TO BE DONE: Lines that hold the string "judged" are to be counted; give only their number.

## start EXERCISE INPUT

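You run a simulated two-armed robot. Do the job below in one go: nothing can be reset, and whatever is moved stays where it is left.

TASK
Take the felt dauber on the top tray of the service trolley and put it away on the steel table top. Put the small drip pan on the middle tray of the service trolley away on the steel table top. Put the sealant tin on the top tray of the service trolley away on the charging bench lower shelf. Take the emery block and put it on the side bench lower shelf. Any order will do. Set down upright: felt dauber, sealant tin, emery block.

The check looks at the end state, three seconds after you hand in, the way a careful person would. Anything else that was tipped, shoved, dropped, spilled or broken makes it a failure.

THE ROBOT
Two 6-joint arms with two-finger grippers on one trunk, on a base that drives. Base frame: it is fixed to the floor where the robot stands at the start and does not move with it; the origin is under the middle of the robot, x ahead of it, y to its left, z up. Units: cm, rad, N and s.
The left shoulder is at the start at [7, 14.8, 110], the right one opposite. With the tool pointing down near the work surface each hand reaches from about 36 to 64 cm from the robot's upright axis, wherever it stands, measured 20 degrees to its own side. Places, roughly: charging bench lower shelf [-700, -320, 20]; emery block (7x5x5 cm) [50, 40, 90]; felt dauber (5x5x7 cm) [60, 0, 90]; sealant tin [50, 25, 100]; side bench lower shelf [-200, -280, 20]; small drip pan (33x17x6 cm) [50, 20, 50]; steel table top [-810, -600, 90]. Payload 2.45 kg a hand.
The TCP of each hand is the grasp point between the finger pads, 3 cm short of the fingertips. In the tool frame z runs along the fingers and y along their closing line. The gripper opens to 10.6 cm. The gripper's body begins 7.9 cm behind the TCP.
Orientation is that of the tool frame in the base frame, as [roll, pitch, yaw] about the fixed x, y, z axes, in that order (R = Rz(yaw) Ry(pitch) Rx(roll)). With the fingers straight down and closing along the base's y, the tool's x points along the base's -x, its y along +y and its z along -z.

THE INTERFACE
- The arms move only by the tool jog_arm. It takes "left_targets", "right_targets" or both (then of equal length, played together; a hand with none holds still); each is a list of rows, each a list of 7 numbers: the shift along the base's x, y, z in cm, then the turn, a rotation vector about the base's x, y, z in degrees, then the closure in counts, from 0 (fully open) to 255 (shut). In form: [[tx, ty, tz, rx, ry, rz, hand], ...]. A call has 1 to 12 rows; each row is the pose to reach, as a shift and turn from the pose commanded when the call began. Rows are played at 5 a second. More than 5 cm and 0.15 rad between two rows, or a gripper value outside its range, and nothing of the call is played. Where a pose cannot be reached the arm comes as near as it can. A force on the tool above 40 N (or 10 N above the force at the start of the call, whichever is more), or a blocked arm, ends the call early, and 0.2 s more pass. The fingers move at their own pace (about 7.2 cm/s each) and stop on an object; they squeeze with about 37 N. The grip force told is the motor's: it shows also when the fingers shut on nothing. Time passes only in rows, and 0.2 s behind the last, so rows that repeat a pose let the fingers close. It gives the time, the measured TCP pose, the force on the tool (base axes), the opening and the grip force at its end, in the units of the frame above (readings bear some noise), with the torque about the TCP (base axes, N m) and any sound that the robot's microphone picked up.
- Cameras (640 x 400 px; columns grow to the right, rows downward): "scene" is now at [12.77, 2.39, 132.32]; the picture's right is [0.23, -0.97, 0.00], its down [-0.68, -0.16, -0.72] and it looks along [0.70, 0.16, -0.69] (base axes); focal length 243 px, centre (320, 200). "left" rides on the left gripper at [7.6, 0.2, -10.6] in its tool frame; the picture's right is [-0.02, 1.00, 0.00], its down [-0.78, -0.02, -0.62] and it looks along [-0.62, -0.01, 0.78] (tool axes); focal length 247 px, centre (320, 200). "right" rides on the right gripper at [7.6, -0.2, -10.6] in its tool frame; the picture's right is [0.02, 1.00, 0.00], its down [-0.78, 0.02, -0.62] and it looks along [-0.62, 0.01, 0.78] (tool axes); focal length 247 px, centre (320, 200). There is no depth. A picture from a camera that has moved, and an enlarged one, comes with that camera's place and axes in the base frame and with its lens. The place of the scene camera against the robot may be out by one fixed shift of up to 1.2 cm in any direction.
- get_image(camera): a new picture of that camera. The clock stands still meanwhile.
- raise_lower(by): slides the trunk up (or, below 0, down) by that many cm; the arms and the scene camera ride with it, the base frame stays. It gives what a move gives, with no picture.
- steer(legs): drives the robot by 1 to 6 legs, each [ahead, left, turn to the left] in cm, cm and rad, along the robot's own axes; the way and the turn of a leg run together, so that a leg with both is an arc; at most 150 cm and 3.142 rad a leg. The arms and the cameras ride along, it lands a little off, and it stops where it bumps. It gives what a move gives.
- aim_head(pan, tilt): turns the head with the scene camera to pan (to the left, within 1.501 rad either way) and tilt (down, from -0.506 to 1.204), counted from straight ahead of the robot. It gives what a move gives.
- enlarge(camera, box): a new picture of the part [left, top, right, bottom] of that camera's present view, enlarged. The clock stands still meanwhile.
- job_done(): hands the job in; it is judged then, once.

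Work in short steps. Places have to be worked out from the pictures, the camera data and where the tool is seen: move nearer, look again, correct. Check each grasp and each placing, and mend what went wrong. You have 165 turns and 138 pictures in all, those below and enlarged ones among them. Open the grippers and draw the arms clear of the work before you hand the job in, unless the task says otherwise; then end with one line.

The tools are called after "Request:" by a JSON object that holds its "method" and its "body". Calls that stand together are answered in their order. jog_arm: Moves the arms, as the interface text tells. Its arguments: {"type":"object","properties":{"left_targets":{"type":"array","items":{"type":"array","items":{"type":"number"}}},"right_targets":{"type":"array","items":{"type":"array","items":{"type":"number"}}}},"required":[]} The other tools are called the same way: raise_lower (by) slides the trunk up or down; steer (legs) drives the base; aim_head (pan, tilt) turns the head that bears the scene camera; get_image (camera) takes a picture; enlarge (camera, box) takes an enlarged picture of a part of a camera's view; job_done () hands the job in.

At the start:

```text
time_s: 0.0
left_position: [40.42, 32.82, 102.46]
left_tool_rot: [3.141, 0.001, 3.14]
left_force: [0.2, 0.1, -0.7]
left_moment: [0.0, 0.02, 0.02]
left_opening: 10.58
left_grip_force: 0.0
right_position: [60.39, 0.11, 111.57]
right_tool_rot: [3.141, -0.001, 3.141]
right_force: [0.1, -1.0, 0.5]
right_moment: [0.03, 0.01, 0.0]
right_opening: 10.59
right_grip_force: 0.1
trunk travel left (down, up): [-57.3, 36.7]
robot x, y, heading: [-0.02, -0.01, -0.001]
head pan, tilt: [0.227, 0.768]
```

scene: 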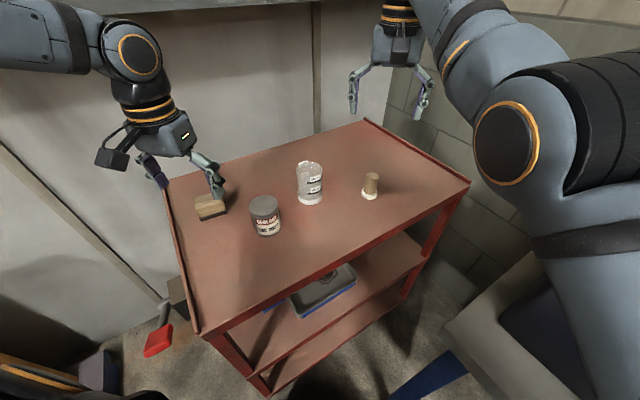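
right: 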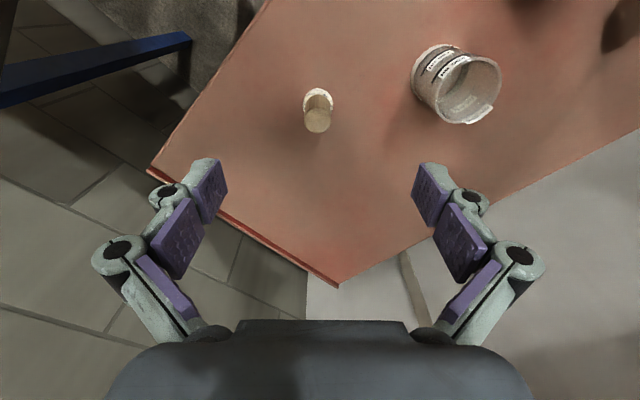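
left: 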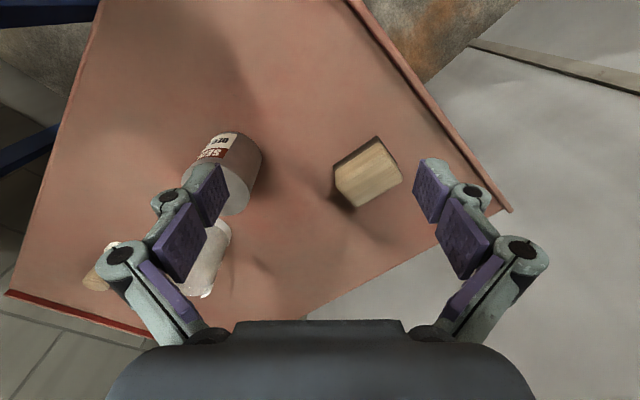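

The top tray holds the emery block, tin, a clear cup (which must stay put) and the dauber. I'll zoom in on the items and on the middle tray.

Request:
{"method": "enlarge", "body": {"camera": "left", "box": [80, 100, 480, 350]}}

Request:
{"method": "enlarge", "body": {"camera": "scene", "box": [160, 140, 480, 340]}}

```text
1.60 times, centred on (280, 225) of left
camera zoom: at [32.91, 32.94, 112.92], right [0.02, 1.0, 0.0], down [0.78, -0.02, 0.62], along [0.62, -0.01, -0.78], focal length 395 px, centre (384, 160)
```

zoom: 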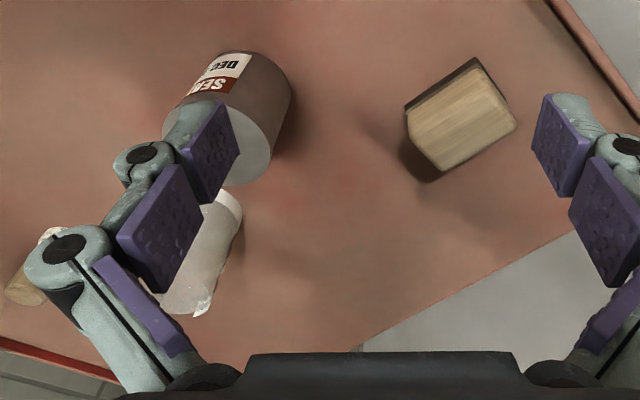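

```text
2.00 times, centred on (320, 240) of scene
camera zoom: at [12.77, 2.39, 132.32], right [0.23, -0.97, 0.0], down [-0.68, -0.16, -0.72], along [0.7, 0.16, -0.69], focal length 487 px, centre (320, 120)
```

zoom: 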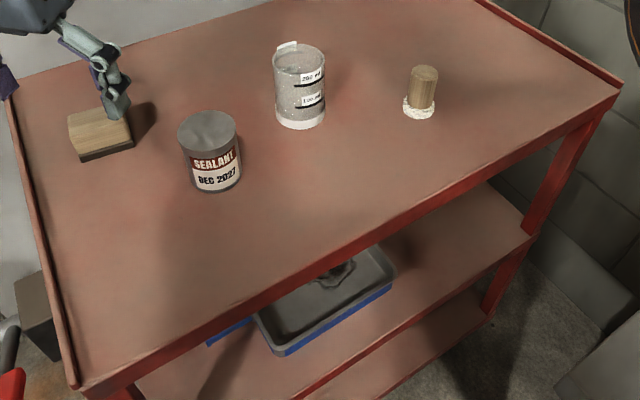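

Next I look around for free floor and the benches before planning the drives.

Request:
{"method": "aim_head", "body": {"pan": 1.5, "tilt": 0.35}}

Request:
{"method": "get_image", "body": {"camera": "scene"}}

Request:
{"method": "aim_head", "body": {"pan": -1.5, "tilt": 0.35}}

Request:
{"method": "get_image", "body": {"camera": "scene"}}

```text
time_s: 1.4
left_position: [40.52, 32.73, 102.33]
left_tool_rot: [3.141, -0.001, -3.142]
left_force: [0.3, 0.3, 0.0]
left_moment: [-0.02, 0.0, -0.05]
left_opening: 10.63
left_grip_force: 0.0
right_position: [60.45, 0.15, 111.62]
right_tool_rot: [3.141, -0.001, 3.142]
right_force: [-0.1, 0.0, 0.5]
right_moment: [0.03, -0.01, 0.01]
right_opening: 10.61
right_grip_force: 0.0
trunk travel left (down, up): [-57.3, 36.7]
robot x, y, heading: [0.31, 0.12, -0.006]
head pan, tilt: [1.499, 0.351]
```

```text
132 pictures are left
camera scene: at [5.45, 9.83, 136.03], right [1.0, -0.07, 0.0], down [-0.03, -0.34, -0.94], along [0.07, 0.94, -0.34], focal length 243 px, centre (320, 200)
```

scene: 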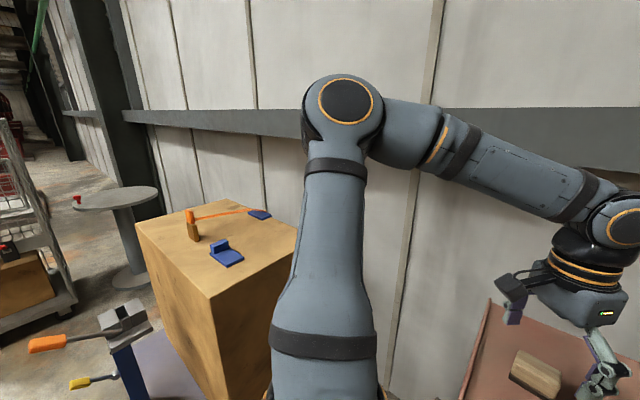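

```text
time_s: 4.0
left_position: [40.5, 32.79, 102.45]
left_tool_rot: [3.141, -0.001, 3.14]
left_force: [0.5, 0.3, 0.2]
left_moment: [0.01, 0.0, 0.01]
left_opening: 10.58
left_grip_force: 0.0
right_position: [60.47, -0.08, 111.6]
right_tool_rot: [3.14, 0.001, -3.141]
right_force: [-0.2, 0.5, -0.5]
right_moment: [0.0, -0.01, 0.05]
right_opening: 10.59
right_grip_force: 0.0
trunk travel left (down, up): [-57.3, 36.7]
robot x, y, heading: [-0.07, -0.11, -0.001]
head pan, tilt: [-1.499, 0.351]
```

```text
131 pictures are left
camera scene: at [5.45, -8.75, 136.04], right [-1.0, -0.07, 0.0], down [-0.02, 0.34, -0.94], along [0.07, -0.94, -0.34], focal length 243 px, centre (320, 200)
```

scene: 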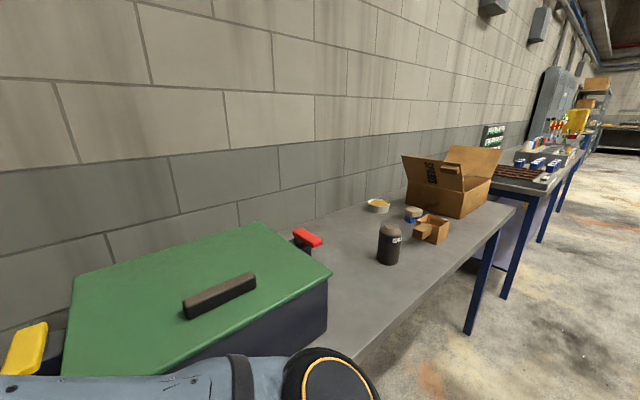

## end EXERCISE INPUT
## start EXERCISE INPUT

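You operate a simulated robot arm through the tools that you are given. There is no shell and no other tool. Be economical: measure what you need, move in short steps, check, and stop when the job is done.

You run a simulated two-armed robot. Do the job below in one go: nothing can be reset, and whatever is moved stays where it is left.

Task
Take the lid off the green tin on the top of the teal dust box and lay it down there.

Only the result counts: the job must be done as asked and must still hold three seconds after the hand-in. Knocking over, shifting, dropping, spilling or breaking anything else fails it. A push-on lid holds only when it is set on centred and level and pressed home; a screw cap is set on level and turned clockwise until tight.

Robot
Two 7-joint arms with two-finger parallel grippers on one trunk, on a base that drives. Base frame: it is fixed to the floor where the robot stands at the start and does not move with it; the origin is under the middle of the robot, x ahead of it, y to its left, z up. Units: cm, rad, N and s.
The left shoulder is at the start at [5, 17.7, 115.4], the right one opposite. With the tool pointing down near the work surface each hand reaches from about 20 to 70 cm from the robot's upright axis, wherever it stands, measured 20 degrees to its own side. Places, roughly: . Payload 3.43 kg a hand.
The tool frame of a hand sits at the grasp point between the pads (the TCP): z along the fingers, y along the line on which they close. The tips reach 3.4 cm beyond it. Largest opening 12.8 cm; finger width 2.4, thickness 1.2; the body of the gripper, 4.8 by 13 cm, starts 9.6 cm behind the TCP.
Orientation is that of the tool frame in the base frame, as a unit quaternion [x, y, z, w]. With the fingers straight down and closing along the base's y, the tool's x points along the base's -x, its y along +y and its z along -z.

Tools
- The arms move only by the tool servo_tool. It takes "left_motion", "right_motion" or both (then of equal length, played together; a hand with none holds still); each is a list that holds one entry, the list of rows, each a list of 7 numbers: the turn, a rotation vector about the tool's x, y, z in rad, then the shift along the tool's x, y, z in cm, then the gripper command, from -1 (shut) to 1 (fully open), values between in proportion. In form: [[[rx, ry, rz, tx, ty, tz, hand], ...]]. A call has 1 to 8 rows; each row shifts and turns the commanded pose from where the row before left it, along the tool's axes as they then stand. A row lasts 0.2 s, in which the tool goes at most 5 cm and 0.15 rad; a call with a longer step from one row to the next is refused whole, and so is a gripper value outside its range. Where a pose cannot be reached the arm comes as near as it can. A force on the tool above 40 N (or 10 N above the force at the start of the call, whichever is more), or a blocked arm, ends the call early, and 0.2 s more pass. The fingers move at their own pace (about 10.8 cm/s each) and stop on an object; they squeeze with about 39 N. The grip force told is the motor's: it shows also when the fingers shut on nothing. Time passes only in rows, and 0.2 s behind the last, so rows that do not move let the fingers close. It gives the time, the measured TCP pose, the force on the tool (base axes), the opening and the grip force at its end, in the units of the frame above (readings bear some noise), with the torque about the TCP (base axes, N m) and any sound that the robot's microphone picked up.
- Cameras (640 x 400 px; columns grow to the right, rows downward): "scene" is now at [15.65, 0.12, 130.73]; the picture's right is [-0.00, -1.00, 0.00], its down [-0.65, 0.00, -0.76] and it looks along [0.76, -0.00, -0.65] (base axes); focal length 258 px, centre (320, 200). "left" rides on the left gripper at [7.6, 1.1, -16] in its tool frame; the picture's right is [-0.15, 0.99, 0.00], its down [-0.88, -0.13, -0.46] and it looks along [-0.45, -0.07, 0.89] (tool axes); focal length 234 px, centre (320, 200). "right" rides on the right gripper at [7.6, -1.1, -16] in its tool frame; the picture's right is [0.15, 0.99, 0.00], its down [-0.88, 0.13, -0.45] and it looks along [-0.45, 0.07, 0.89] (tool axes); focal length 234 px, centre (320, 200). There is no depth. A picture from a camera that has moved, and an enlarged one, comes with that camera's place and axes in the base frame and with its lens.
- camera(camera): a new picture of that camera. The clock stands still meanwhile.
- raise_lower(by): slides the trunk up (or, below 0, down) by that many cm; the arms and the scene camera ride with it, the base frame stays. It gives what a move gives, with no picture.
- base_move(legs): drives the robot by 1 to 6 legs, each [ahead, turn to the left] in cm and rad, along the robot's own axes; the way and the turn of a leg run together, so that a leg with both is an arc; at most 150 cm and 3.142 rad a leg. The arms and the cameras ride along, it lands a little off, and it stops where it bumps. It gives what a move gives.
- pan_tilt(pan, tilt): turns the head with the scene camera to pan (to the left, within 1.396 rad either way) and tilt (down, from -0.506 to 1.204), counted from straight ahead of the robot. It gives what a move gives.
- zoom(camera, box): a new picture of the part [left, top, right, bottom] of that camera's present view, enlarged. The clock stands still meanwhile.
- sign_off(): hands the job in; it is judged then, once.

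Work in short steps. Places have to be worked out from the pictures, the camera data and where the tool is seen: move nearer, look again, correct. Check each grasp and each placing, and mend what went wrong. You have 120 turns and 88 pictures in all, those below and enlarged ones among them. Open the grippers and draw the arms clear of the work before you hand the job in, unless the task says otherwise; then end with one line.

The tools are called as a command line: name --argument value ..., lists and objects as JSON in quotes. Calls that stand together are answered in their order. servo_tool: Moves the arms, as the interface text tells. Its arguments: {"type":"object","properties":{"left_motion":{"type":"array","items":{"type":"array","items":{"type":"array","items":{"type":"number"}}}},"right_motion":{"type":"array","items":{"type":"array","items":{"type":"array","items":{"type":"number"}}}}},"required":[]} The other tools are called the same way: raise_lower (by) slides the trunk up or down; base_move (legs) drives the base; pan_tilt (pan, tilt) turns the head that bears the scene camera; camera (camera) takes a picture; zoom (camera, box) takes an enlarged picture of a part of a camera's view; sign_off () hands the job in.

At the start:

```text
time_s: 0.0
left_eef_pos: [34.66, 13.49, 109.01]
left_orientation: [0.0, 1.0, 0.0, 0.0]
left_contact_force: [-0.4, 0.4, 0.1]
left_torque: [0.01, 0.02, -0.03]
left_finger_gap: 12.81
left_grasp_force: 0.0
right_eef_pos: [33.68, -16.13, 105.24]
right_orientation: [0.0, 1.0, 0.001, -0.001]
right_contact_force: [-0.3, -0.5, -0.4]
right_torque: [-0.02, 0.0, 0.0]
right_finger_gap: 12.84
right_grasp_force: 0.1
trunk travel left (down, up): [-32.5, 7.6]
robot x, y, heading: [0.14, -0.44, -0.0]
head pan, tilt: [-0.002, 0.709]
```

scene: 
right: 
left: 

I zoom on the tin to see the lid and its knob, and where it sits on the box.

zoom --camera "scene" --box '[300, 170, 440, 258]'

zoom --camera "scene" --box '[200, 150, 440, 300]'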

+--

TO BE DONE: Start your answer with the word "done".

## end EXERCISE INPUT

OUTPUT OF THE EXERCISE: 2